Task brief:
Reproduce the wording of the provided text between "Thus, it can" and "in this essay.", with both ends included.

Provided text:
The power to define and punish piracies and felonies committed on the high seas and offenses against the law of nations belongs with equal propriety to the general government, and is a still greater improvement on the Articles of Confederation. These articles contain no provision for the case of offenses against the law of nations; and consequently leave it in the power of any indiscreet member to embroil the Confederacy with foreign nations. The provision in the federal articles on the subject of piracies and felonies extends no further than to the establishment of courts for the trial of these offenses. The definition of piracies might, perhaps, without inconveniency, be left to the law of nations; though a legislative definition of them is found in most municipal codes. A definition of felonies on the high seas is evidently requisite. ... 

Thus, it can be seen that the emphasis here is on matters pertaining to crimes committed by people which usually take place outside the jurisdiction of the several States. Therefore, an attempt to apply this power to define felonies that take place within the boundaries of one of the States away from the seas would be an unwarranted extension of it. 

As this essay is intended primarily to study the aspects of the criminal jurisdiction of the federal government that might apply to civilians, I will go ahead and skip over the powers of the Congress as they relate to the military in general. Also, a proper discussion of the powers of Congress as they relate to the militia is beyond the scope of what I intend to cover in this essay.

Perhaps the most potentially confusing power of the Congress is expressed as follows: 

To exercise exclusive Legislation in all Cases whatsoever, over such District (not exceeding ten Miles square) as may, by Cession of particular States, and the Acceptance of Congress, become the Seat of the Government of the United States, and to exercise like Authority over all Places purchased by the Consent of the Legislature of the State in which the Same shall be, for the Erection of Forts, Magazines, Arsenals, dock-Yards, and other needful Buildings;  

James Madison explains this in detail in The Federalist number 43 on pages 272 and 273.

Data provided:
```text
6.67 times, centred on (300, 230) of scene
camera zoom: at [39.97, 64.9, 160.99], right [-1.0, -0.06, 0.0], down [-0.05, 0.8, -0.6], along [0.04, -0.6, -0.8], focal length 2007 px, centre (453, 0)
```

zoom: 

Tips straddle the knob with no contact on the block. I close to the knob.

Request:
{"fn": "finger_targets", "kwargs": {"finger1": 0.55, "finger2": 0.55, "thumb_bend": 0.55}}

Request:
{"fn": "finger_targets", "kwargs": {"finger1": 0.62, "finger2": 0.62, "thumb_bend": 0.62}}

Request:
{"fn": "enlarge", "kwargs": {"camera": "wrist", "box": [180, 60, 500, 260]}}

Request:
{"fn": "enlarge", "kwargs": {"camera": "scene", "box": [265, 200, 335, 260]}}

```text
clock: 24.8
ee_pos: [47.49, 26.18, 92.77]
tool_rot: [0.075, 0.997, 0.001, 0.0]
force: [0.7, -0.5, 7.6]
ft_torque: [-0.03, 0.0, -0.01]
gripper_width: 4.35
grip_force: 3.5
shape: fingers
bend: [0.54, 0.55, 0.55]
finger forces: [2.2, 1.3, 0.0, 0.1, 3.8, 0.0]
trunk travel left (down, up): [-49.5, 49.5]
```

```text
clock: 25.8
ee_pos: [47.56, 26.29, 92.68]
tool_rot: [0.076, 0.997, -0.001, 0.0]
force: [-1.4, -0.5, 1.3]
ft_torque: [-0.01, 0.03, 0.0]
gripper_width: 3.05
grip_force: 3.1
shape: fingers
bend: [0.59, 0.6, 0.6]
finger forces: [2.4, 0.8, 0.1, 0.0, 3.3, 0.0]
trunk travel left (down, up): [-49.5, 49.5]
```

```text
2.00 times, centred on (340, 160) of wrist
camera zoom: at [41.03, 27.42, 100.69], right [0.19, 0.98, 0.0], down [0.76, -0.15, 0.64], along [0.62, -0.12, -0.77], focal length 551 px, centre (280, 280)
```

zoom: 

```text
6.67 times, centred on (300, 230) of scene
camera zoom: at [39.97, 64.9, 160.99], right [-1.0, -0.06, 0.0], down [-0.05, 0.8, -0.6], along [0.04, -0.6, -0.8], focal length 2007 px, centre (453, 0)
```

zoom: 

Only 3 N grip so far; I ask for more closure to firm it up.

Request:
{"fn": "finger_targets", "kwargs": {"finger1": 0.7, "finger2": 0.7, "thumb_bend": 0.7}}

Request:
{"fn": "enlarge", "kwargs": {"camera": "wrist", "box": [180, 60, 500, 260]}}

Expected answer:
Thus, it can be seen that the emphasis here is on matters pertaining to crimes committed by people which usually take place outside the jurisdiction of the several States. Therefore, an attempt to apply this power to define felonies that take place within the boundaries of one of the States away from the seas would be an unwarranted extension of it. 

As this essay is intended primarily to study the aspects of the criminal jurisdiction of the federal government that might apply to civilians, I will go ahead and skip over the powers of the Congress as they relate to the military in general. Also, a proper discussion of the powers of Congress as they relate to the militia is beyond the scope of what I intend to cover in this essay.